Zamparini
started his remarkable journey as a wild youth in Torrance, California. He was constantly on the edge of juvenile
detention or jail, a failing student and a troublemaker. Determined to alter his destructive course, he
channeled his untamed energy into athletic competition. In 1936, at 19, he set a national interscholastic
mile record that stood for 15 years, and became the youngest runner on the U.S.
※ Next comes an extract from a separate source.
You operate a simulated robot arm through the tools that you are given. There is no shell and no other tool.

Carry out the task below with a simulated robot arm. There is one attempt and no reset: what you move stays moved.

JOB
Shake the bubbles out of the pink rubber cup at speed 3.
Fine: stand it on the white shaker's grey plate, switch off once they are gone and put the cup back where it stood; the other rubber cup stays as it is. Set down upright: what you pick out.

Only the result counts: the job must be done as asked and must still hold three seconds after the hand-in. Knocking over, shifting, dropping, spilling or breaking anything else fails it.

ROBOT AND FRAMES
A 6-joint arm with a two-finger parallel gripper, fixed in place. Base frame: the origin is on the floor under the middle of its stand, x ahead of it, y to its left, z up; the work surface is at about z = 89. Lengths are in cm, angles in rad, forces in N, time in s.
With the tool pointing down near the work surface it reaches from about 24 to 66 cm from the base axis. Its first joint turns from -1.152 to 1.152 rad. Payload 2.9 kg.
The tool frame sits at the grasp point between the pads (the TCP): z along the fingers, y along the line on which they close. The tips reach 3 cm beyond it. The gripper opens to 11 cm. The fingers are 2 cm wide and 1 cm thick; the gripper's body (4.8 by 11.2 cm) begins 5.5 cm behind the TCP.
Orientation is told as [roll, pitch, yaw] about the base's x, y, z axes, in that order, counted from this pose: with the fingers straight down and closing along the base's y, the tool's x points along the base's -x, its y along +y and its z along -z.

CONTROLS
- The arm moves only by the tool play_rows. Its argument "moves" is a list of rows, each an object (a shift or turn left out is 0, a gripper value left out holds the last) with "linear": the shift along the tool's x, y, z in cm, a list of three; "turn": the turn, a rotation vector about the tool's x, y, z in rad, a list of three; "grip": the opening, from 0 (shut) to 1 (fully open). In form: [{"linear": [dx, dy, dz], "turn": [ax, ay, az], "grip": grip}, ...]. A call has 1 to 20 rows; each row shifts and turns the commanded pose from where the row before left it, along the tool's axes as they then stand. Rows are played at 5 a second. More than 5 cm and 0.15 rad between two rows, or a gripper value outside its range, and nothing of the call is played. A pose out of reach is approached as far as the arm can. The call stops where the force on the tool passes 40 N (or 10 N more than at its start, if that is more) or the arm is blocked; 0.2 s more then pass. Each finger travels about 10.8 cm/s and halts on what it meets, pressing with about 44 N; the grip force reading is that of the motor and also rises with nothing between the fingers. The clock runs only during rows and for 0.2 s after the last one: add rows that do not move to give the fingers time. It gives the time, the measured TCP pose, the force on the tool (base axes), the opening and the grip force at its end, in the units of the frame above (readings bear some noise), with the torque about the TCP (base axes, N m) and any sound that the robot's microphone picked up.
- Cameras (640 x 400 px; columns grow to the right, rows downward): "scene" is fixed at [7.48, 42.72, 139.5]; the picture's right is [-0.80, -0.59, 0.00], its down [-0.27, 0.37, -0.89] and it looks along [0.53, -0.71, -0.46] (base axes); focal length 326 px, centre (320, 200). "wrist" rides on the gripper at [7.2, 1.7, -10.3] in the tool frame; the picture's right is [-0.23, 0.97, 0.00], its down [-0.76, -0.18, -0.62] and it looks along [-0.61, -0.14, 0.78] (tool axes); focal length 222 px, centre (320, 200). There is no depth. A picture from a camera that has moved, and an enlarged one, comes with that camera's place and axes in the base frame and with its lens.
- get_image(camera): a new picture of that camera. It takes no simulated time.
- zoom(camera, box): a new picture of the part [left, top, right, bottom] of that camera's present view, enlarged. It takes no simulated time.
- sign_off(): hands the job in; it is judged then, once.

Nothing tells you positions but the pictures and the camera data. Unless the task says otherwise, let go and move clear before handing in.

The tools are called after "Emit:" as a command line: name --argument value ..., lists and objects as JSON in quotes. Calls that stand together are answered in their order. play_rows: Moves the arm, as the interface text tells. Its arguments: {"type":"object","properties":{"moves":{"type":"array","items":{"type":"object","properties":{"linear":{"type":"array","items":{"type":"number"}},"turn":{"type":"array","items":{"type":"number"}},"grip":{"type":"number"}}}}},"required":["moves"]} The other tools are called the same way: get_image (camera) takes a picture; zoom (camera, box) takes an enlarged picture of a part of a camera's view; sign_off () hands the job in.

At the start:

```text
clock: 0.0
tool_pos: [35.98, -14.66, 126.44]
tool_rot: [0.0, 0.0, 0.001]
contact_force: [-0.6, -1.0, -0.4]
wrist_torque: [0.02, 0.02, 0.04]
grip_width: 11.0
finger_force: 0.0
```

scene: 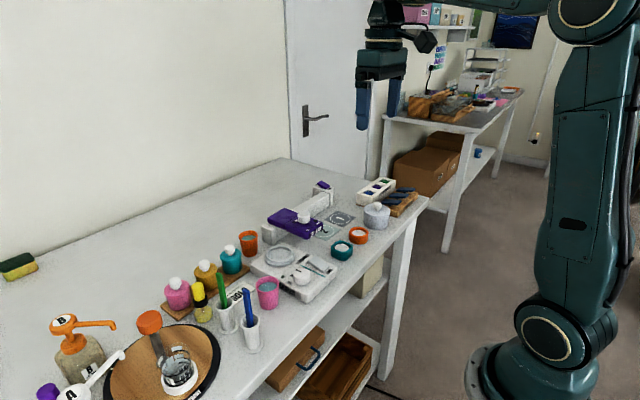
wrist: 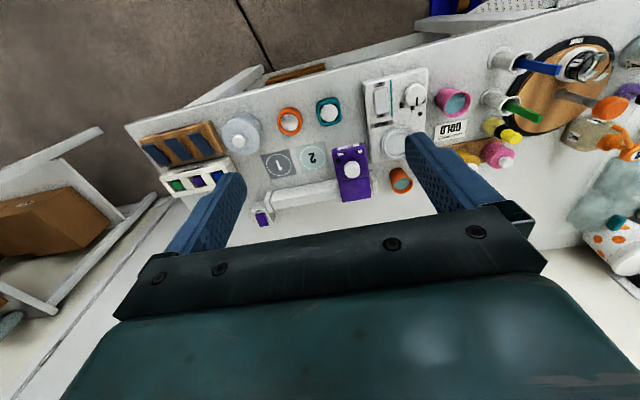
Olympic team in Berlin. His performance
was so outstanding in the 5000 meter that Adolf Hitler asked to meet him.
During
World War II he became a bombardier in the Pacific. Assigned to a B-24, popularly known as the
“flying brick” he crashed at sea and survived for 47 days on a raft with only
rainwater for survival and no protection from the scorching sun. When he and his buddy were washed ashore,
they were captured by the Japanese and spent the rest of the war under
torturous conditions in POW camps.
President
Franklin Delano Roosevelt sent condolences to the Zamparini family in 1946 when
Louie was presumed dead. After
the war he returned to his family alive. But he was bitter, angry at God and dreaming of revenge
on his captors. He began to drink
heavily and again his life was on a destructive course for disaster.
In 1949 his wife compelled him to go with her to a tent in Los Angeles where a
young unknown evangelist named Billy Graham was preaching. On the second night, he gave his life to
Christ. The transformation was
remarkable. When they returned home he
immediately poured all the bottles of liquor down the drain. He gathered up his secret stash of girlie
magazines and cigarettes and threw them in the trash.
He
later forgave his Japanese captors, traveling back to that nation to find his
tormentors and personally tell them of his forgiveness. He established Victory
Boys Camp for troubled youth and spent the rest of his life helping young men
find a way out of their addictions and broken homes.
In
1998, Louis Zamperini returned to Japan to carry the torch in the Nagano Winter
Games.
Laura
Hillenbrand, the author who wrote Seabiscuit,
documented Zamperini’s remarkable life in the biography, Unbroken, published in 2010. It remains a best seller. A movie
about his life is scheduled for release this year on Christmas Day.
Hillenbrand
commented on Zamperini’s death, "Farewell to the
grandest, most buoyant, most generous soul I ever knew. Thank you, Louie, for
all you gave to me, to our country, and to the world. I will never forget our
last, laughing talk, your singsong 'I love you! I love you!' and the words you
whispered to me when you last hugged me goodbye, words that left me in happy
tears, words that I will remember forever. I will love you and miss you to the
end of my days. Godspeed, sweet Louie."